Santa Maria, California, home of the Santa Maria Inn on South Broadway.
Once this hotel, which styles itself as “Elegance of a Bygone Era”, served as a respite for traveling celebrities who were going abroad.
Updated 2/9/2020 – Ultra-famous denizens of the silver screen – names like Cary Grant and Marilyn Monroe – once lay their heads down on the sainted pillows of the Santa Maria Inn, lending it the kind of credulity and worth that can only come at the benedictine touch of a Hollywood-style saint.
Nowadays though, if the rumors circulating about paranormal activity within the walls of the inn are to be believed, it may be – in the words of Obi Wan Kenobi from Star Wars – a “wretched hive of scum and villainy.”
Something Evil Lurks in the Santa Maria Inn
“The craziest thing about the spirit that lurks in the Santa Maria Inn,” says Richard Q. (name changed for privacy), a longtime resident of Santa Maria and someone who has been studying the phenomena occurring there for over thirty years, “is the fact that it can assume a variety of identities.”
This is news to me, and I say so.
“Well of course it is,” he says.
They can’t go letting that information just out there; no one would ever stay there again,” he shudders, “especially if they saw what I saw.
And what did you see?
“I saw hell, sir; I saw hell.”
Could you elaborate?
He throws back a knock of whiskey; we are at a bar at ten in the morning – morning is the only time Richard would agree to talk about his experiences – and this is his third drink so far.

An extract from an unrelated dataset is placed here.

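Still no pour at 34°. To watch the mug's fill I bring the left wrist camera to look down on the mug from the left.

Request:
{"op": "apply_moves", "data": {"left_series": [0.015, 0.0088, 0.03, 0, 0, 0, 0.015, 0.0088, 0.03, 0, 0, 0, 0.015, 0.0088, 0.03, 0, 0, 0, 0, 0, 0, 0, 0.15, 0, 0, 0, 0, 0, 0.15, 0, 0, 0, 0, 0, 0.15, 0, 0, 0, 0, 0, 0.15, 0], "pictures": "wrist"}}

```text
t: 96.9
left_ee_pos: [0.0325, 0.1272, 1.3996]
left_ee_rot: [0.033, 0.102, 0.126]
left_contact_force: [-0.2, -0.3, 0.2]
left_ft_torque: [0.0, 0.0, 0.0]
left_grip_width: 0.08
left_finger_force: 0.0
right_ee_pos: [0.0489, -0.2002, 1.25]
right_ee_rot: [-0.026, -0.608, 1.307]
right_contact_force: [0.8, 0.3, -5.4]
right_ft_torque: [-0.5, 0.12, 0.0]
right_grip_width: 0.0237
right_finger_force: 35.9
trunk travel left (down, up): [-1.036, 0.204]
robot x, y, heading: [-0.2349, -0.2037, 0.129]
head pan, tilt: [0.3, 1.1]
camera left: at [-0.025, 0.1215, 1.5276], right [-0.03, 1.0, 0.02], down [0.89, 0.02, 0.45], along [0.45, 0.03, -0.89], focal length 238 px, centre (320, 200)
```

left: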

I get the feeling that this is something he does on a regular basis.
“The night I decided to go up there with all of my equipment, it…” he falters, “…it locked me into my room…then it pushed me invisibly onto the bed, and I lay there looking up and terrified.
“Finally, what appeared over me was this angel; only it wasn’t an angel, it was a statue of one, and it was heavy.
I started to feel like I couldn’t breathe, and I reached up to move the thing off of me.
“It came alive, and the eyes opened, and the teeth came out, razor sharp.
It snarled at me, and I must have shrieked, although I don’t remember doing it.
The Ghost in The Inn Is Out For Blood
“It clawed at me then, like I was hurting it with my screams; left these dandy marks on me.”
He shows me his arms, both of which are covered in scar tissue from scratches.
“But that wasn’t the worst part,” he says.
What was the worst part?
“When it was done clawing, it just got really still and looked at me, then smiled as if to tell me that I would be joining it soon enough anyway.
Then it disappeared into the night and didn’t return.”